1. Crew flights per NASA guidelines. Assuming they have to meet Commercial Crew standards at the very least, that's a standard of one Loss of Crew incident every 270 flights. That's 99.6%.

Yeah well, obviously 99.6% would be completely unacceptable for a car trip safety as well. But as I said: spaceflight is not and will not be like driving a car.

 

1 hour ago, tater said:

2. Crew flights to Mars. This is goofy for the time being, but it's SpaceX's internal goal. The risk to life and limb might be greater than commercial crew (<cough> Donner Party <cough>) even without spacecraft failures, dunno for that.

0.5% or even 1% chance of death during landing seems quite irrelevant in the grand scheme of things here to me.

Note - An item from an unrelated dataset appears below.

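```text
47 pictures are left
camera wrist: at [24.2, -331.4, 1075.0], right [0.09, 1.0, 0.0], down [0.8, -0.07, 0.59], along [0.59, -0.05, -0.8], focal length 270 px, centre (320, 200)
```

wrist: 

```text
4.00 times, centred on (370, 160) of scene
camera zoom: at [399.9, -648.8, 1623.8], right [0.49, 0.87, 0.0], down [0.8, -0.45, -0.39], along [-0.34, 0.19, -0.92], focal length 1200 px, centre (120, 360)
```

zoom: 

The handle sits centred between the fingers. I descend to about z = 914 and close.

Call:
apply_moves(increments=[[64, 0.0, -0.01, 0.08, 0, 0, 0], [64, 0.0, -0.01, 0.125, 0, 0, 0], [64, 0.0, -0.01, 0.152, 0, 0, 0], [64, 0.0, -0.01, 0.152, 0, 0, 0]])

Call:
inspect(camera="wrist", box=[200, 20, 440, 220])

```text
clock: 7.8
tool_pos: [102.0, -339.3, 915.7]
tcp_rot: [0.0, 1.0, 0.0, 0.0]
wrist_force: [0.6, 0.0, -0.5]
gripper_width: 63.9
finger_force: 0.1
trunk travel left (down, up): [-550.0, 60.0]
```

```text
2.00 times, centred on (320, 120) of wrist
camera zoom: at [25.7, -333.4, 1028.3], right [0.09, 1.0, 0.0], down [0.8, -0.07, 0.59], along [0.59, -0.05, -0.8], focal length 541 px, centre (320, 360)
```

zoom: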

You are probably much more likely to die of some other cause when trying to live on Mars than that 1%.

 

1 hour ago, tater said:

3. Point to point transport on Earth. SpaceX has discussed this, and this needs to be airline safe to be a thing, which is 1 fatal crash every 3,700,000 flights (99.99997% safe).

 

Possible point to point transportation of starship is still FAR FAR away in the future (even compared to starships possible crewed spaceflights and going to mars) and I doubt it will never even happen. It would need amazing safety margins and it would still probably be really expensive compared to airplanes. Fast of course but you can already fly across atlantic in less than a day.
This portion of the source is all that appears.